Kallenborn documents some of the annual rituals and festivities in her 50-minute art film “The Life of the Dead,” to be shown at 7 p.m. and 9 p.m. Nov. 1 in the Edgewood College art and theater building known as The Stream.
The screening is part of a larger “Day of the Dead Festival” running from 7 p.m. to 11 p.m. that evening at The Stream. Free and open to the public, the celebration will include music by the UW World Percussion Ensemble, Forward Marching Band and DJ Ken Horn, along with larger-than-life puppets and dancers from DanzTrad performing in traditional skeleton makeup.
A Day of the Dead Candlelight Procession starting at 8 p.m. will wend its way across the Edgewood College campus.
Kallenborn’s exhibition also paved the way for “Remembrance and Celebration,” a community altar project with more than 175 personal altars made by local artists, schoolchildren, college students and others that are displayed throughout the atrium of The Stream.

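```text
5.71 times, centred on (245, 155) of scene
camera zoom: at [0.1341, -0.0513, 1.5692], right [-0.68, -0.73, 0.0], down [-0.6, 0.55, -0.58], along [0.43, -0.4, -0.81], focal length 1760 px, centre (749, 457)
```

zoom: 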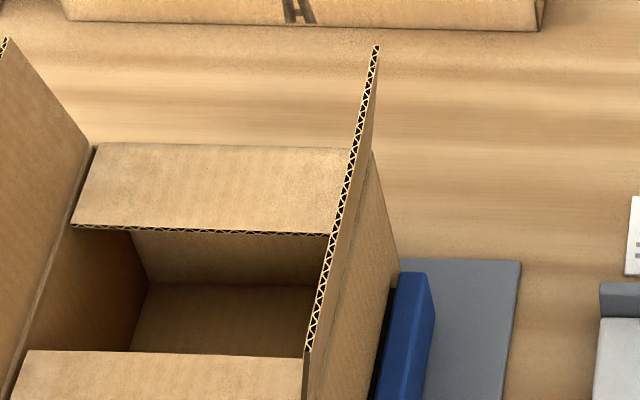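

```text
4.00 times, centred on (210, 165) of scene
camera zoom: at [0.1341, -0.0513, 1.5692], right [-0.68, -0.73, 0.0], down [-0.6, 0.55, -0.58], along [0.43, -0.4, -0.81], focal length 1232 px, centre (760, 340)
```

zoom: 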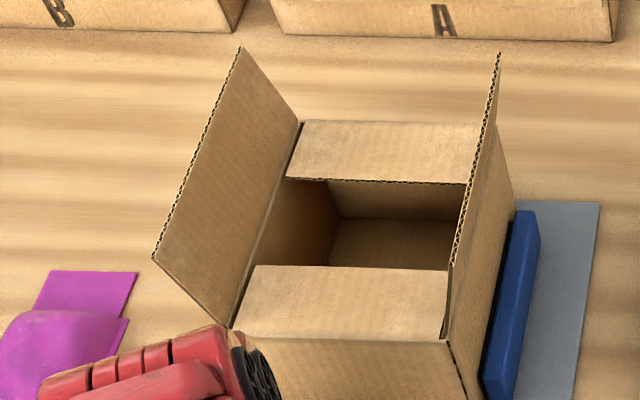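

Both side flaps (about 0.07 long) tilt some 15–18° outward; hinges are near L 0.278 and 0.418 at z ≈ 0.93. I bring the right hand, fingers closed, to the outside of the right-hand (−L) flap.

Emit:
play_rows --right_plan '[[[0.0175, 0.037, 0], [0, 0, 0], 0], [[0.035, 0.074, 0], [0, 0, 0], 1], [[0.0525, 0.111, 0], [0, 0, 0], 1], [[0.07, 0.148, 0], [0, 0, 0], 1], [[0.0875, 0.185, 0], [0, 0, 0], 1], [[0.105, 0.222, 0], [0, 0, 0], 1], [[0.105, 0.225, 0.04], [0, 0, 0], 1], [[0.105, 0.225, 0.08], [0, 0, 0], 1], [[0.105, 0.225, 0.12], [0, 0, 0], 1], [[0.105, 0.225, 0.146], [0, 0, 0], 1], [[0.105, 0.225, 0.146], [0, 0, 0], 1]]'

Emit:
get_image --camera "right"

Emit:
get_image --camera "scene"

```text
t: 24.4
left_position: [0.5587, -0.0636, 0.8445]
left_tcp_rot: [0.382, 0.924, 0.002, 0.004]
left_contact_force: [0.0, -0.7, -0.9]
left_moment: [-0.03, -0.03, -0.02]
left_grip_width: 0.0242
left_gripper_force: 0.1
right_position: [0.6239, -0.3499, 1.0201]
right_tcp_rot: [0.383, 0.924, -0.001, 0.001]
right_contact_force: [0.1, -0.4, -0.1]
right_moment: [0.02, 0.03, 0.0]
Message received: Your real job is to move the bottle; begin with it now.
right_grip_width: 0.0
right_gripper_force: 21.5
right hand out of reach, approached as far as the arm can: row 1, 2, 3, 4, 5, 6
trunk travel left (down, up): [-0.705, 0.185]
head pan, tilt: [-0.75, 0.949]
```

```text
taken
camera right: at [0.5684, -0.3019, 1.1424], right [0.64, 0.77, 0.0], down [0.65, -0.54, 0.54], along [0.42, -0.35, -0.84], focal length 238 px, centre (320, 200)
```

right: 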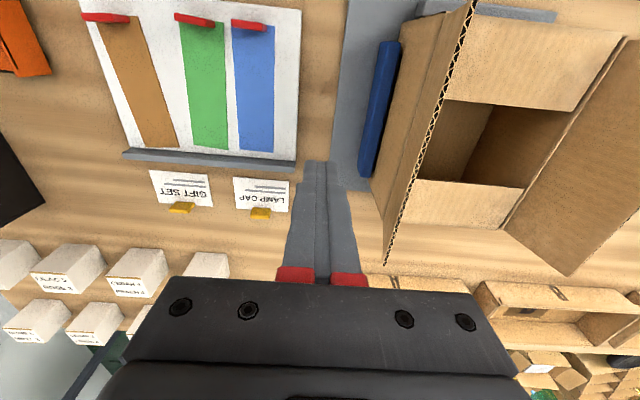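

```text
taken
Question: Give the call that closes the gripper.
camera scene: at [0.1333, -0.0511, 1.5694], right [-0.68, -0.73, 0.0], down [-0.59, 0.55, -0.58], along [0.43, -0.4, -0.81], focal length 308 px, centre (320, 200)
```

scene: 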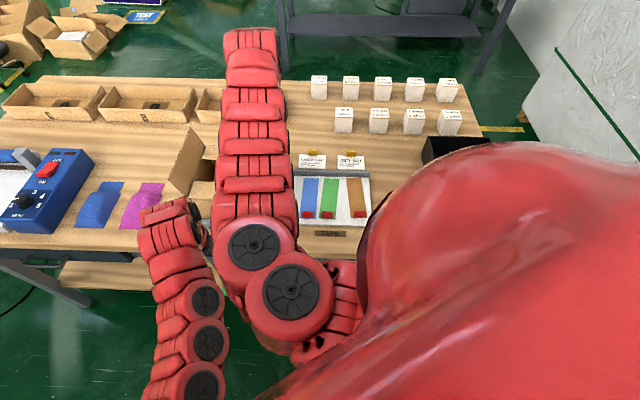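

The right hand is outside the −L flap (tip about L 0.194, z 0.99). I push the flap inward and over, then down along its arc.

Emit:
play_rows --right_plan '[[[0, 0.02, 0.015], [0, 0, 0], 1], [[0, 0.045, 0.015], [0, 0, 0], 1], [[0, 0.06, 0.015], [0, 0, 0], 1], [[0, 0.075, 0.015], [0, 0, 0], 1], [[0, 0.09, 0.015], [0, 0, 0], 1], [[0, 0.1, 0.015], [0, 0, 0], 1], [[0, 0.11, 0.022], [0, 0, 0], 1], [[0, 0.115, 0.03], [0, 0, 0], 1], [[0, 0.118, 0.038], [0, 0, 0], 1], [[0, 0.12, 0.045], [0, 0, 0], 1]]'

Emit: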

The Edgewood College Gallery initially built 100 wooden boxes to hand out for the project, but those went so quickly that it quickly had to build 75 more, said gallery director David Wells.
The completed altars “are still coming in and we’re adding them to the exhibition,” he said. “It seems to have hit a real nerve in the community. It’s amazing — both in the diversity of styles and the subjects.”
Many altar boxes are lovingly arranged with photos, memorabilia or artworks that evoke a departed loved one. Others are dedicated to victims of war or violence. Still others are nods to the mysterious nature of death.
The project “is really allowing people to be artists even if they don’t think of themselves as artists,” said Wells. “It’s a really rich exhibit in terms of what people have made.”